1851 Englishman Frederick Scott Archer in his report to the United Kingdom Academy of Sciences and to the Paris Academy of Sciences presented his invention of the wet plate process. This new photographic method reduced the time of taking pictures to a few seconds enabling photographers to experiment with moving objects and allowing them to make the photographed subjects look more natural. Ambrotype quickly became the rival of daguerreotype because it proved to be easier and cheaper. Hundreds of photographers, armed with bulky cameras and mobile photo labs, embarked on worldwide travel, hoping to bring home images of exotic places captured on glass plates.


1860 British photographer Francis Frith organized three photo expeditions to the Middle East. In his diaries he described the difficulties that he had to face. Emulsion boiling from heat, him losing consciousness from inhaling ether vapors trapped in his small tent…, but the results of these trips surpassed all his expectations. Frith published several illustrated books that the British welcomed with great enthusiasm. Pictures that first appeared in these publications were than for many years used in various travel guides and directories for these regions.

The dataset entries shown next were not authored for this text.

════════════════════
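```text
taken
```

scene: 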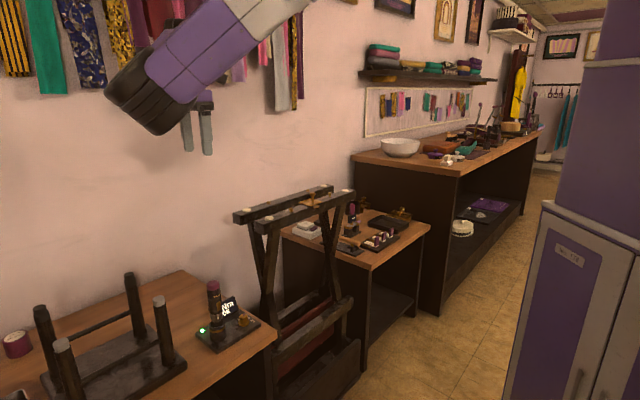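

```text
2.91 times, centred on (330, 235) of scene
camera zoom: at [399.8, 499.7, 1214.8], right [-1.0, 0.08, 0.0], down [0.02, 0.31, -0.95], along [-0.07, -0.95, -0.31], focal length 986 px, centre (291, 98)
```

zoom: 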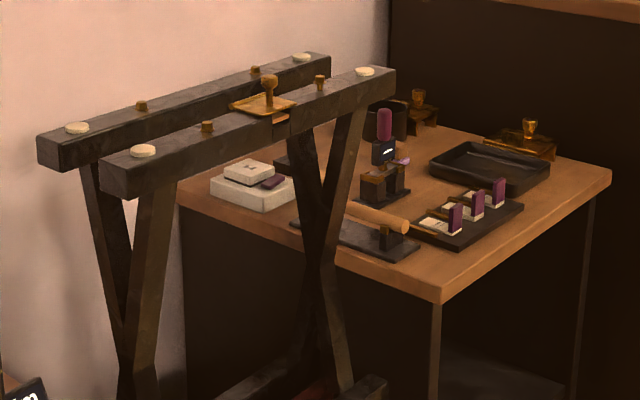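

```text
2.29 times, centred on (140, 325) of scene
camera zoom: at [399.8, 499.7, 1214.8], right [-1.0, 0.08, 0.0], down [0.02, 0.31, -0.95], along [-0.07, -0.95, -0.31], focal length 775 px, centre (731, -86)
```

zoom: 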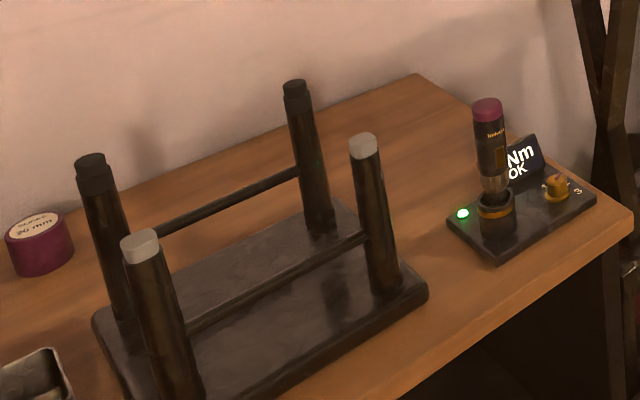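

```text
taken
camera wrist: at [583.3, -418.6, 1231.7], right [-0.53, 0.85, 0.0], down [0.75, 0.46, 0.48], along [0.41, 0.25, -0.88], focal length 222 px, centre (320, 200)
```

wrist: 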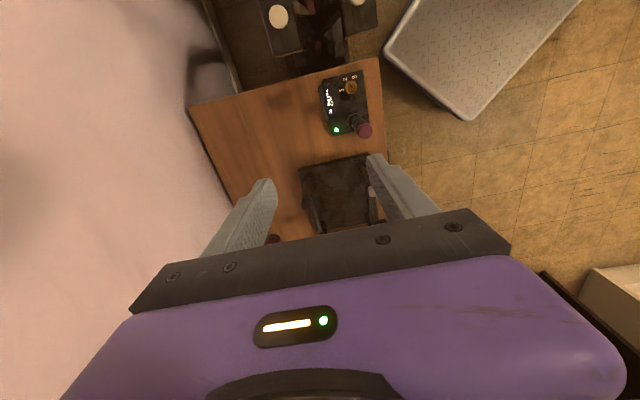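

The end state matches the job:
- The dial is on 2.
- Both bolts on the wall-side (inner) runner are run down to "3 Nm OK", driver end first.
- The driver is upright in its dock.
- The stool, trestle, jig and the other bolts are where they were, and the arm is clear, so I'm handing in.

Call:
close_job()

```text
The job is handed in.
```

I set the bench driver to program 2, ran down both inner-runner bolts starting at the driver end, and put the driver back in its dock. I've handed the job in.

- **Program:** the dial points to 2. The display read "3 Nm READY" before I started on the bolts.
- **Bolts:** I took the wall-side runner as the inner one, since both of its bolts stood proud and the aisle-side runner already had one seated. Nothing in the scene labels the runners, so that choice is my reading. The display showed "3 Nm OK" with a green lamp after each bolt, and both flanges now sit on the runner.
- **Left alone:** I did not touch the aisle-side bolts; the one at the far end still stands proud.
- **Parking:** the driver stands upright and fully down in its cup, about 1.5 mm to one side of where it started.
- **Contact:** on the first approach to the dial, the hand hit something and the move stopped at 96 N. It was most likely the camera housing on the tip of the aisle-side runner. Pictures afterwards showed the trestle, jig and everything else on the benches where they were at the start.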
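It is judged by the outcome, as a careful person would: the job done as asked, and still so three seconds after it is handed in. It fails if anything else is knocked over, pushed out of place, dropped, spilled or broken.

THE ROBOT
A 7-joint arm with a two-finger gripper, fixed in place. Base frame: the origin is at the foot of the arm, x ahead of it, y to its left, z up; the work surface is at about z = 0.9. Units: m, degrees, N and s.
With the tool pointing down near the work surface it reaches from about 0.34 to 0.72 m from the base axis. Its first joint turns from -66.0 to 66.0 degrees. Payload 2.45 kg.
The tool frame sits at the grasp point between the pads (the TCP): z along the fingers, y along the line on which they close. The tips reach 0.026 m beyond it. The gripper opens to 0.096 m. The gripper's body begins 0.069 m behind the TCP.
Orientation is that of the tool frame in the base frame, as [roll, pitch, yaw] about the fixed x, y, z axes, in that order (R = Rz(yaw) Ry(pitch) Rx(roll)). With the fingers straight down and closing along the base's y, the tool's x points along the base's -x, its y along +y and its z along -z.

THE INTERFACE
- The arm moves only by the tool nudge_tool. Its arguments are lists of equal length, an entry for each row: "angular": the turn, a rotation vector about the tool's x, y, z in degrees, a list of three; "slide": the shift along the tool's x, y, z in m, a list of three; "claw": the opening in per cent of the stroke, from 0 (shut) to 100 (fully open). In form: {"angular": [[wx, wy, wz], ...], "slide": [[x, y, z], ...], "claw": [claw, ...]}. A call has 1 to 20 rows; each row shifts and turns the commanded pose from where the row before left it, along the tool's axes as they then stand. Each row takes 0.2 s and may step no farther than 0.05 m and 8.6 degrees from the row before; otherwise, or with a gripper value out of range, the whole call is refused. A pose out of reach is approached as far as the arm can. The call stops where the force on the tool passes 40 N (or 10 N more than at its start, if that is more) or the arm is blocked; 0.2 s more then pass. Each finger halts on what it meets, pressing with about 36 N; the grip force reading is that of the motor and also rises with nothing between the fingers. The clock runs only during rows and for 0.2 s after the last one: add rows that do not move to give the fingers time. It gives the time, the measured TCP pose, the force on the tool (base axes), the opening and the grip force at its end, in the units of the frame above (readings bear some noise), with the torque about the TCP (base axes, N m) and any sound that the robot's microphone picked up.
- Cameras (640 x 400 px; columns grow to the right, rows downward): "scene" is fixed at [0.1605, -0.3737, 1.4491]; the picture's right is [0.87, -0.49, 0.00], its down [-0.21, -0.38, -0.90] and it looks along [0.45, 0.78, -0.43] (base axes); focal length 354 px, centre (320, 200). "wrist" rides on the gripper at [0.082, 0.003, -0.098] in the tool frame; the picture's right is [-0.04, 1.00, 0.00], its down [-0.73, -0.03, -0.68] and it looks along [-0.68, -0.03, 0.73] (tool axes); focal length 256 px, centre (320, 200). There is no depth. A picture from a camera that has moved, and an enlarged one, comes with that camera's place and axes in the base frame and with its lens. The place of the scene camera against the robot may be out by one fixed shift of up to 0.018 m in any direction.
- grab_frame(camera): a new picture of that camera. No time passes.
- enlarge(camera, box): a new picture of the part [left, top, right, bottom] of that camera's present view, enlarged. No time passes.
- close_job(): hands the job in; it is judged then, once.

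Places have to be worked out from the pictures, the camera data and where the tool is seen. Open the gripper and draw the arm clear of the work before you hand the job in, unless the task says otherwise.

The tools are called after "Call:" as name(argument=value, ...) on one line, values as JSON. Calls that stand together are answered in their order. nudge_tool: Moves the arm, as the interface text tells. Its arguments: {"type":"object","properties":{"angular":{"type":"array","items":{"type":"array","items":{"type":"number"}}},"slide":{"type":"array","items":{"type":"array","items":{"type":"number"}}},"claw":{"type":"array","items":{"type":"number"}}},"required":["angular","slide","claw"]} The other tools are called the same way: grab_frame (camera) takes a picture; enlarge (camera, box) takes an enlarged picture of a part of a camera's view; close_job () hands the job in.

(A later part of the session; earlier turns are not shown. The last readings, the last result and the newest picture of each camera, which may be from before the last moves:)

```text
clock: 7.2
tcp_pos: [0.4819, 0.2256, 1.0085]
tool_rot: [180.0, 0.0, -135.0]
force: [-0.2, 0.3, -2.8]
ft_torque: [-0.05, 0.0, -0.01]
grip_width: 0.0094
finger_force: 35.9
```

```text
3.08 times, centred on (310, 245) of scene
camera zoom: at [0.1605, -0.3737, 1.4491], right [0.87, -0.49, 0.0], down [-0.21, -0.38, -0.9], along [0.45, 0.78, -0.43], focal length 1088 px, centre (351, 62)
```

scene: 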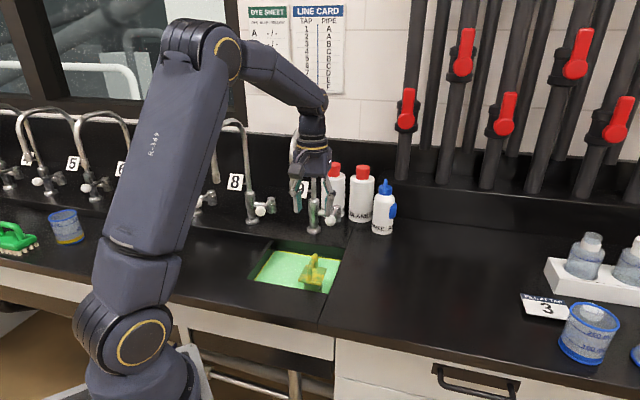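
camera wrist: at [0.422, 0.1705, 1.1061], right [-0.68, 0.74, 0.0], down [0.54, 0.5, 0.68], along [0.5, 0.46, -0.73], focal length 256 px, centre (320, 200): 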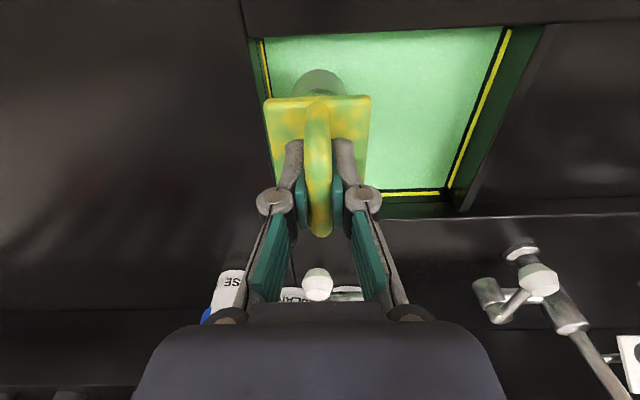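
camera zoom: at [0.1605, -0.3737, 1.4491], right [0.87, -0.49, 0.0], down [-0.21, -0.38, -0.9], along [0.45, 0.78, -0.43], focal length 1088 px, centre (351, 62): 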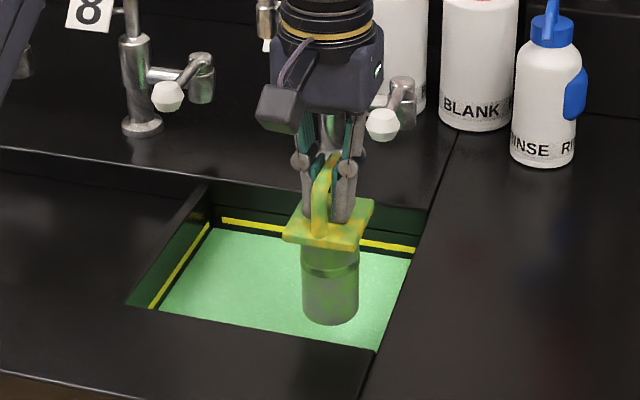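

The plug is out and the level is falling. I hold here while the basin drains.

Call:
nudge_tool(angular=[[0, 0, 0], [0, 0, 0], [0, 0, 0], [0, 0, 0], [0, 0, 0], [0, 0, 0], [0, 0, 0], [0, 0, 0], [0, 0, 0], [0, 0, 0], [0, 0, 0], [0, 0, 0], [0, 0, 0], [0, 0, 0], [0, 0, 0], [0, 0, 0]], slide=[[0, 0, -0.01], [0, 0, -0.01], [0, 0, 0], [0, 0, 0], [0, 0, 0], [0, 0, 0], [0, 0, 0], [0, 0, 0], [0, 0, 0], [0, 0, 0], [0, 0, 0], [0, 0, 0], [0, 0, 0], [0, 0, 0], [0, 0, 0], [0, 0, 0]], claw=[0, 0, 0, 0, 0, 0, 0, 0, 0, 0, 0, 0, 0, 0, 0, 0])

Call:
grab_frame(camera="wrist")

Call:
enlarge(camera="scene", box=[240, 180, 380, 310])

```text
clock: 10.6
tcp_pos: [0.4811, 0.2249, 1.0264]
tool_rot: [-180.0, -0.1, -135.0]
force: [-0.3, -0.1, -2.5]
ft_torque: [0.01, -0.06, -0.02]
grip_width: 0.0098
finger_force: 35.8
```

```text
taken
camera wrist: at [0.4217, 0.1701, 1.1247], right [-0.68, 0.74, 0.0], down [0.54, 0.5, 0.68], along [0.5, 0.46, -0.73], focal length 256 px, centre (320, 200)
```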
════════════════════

2010 Today, one hundred fifty years later, a Moscow photographer Misha Burlatsky once again wants to use the wet plate collodion process to take a series of photos of the Holy Land. He believes that this authentic photographic method will adjust the picture taking in modern Israel to the rhythms of the mid 19th Century, and ancient lenses together with the shooting conditions close those of Frith will allow him to see this Ancient Land, that has been represented so many times both on film and canvas, in a completely new way.